### Text passage
________________

Saturday, March 26, 2011

Kovo Twenty-Six of Twenty Eleven

"I miss you, maturity. I loved you with all my heart; why aren't you here anymore? I saw you yesterday. I tried to love you again. But then I remembered, I'm in love with someone else. I'm kind of tied down right now. Don't worry, I will have you soon enough." September Seventh would like to mention September Sixth.


It's only my sixty-sixth post, but I feel the need to finally relate change to my first blog.

"Change" by Taylor Swift isn't exactly the perfect representation of the difference I feel in myself between a month after my age to a two month away from the next. But, as they say, "The only constant thing in life is change," and so it stands true. I can't say I'm disappointed in my changes, nor can I say that I regret anything. (okay, maybe some geometry stuff, but other than that!)Things are definitely more exciting and I love it.

Thank you. I'm sending this out now, rather than later, rather than before, to put the true meaning behind it. Thank you, for you are my catalyst.

When I think back on my "car ride contemplations," I realise two things: one, that I don't have the time for that sort of stuff anymore; two, that fear of self cannot be overcome alone. When I say fear of self, I mean the fear that oneself will fail and thus, you fear your own failure. (It makes sense, doesn't it?) But my point is that the specific fear of failure (otherwise known as atychiphobia) can be overcome by oneself, but I wouldn't recommend it. Becoming confident enough to overcome a fear and go out and live a normal life is something that can be done, but is significantly easier when it comes to encouragement from someone else.

I feel that confidence gains comes from courage and effect. The courage is built up in the way that everyone knows: self-encouragement, persistence, positive thoughts, and (sometimes) peer pressure. (Oh, and also- theme music helps, depending on what you're doing). It just takes mental dedication and hope. Something that we all deny, but truly can't shake.

________________

### Prompt 1
All lines from the one with "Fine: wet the" through the one with "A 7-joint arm", and only those, are to be reproduced exactly, both ends included.

________________

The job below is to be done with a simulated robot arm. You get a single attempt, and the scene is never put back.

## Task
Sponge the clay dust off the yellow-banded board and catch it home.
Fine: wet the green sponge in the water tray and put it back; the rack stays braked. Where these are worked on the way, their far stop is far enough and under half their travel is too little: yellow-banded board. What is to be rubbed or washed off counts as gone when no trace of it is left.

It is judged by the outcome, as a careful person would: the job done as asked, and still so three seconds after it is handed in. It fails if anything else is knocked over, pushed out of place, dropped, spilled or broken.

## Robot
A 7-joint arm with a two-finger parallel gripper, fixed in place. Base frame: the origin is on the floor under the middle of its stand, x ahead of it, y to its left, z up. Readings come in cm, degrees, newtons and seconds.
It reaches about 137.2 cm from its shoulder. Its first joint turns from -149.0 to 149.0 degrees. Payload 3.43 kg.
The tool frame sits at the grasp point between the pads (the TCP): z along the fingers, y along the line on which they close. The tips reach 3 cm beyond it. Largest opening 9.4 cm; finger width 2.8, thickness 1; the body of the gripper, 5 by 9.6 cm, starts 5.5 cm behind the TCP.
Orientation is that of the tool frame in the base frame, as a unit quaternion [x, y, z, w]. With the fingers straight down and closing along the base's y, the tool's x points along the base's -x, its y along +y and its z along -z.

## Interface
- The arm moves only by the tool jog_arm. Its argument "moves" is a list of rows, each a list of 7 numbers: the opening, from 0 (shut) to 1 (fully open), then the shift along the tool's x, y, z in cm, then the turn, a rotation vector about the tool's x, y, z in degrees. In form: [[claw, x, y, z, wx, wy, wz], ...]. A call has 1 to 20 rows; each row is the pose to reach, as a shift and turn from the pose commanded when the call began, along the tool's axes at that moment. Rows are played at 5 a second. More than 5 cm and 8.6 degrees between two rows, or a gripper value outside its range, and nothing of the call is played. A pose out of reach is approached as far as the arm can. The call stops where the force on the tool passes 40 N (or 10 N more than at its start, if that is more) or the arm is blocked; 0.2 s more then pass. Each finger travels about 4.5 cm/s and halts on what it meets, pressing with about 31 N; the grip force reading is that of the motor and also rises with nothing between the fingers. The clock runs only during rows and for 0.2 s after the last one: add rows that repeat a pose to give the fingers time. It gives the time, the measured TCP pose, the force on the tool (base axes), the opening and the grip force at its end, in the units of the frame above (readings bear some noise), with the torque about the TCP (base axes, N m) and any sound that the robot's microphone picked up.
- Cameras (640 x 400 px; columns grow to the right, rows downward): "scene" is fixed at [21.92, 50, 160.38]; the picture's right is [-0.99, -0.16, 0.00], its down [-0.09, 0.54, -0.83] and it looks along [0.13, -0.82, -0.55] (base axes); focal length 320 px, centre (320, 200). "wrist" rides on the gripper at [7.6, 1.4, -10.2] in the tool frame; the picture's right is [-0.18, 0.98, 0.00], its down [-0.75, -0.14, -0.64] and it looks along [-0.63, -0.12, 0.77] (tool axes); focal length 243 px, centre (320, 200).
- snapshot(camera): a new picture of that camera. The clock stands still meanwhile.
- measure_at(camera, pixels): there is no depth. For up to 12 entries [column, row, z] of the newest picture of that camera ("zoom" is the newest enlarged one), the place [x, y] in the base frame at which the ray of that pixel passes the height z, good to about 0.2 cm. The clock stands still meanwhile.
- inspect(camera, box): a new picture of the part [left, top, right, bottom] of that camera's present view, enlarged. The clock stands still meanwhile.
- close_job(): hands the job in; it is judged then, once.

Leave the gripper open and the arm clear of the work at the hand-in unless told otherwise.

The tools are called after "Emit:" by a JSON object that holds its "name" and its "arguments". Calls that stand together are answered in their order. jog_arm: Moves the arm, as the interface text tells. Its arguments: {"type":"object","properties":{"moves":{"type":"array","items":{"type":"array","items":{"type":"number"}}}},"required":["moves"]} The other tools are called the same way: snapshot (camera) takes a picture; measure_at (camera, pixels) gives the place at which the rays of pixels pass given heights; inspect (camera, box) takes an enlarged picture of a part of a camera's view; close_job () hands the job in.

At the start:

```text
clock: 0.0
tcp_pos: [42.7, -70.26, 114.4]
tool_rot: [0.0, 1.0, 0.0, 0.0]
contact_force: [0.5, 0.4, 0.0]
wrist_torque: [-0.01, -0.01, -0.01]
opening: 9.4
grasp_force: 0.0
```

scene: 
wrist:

________________

### Prompt 2
Repeat the text passage word for word.

### Task response 1
Fine: wet the green sponge in the water tray and put it back; the rack stays braked. Where these are worked on the way, their far stop is far enough and under half their travel is too little: yellow-banded board. What is to be rubbed or washed off counts as gone when no trace of it is left.

It is judged by the outcome, as a careful person would: the job done as asked, and still so three seconds after it is handed in. It fails if anything else is knocked over, pushed out of place, dropped, spilled or broken.

## Robot
A 7-joint arm with a two-finger parallel gripper, fixed in place. Base frame: the origin is on the floor under the middle of its stand, x ahead of it, y to its left, z up. Readings come in cm, degrees, newtons and seconds.

### Task response 2
Saturday, March 26, 2011

Kovo Twenty-Six of Twenty Eleven

"I miss you, maturity. I loved you with all my heart; why aren't you here anymore? I saw you yesterday. I tried to love you again. But then I remembered, I'm in love with someone else. I'm kind of tied down right now. Don't worry, I will have you soon enough." September Seventh would like to mention September Sixth.


It's only my sixty-sixth post, but I feel the need to finally relate change to my first blog.

"Change" by Taylor Swift isn't exactly the perfect representation of the difference I feel in myself between a month after my age to a two month away from the next. But, as they say, "The only constant thing in life is change," and so it stands true. I can't say I'm disappointed in my changes, nor can I say that I regret anything. (okay, maybe some geometry stuff, but other than that!)Things are definitely more exciting and I love it.

Thank you. I'm sending this out now, rather than later, rather than before, to put the true meaning behind it. Thank you, for you are my catalyst.

When I think back on my "car ride contemplations," I realise two things: one, that I don't have the time for that sort of stuff anymore; two, that fear of self cannot be overcome alone. When I say fear of self, I mean the fear that oneself will fail and thus, you fear your own failure. (It makes sense, doesn't it?) But my point is that the specific fear of failure (otherwise known as atychiphobia) can be overcome by oneself, but I wouldn't recommend it. Becoming confident enough to overcome a fear and go out and live a normal life is something that can be done, but is significantly easier when it comes to encouragement from someone else.

I feel that confidence gains comes from courage and effect. The courage is built up in the way that everyone knows: self-encouragement, persistence, positive thoughts, and (sometimes) peer pressure. (Oh, and also- theme music helps, depending on what you're doing). It just takes mental dedication and hope. Something that we all deny, but truly can't shake.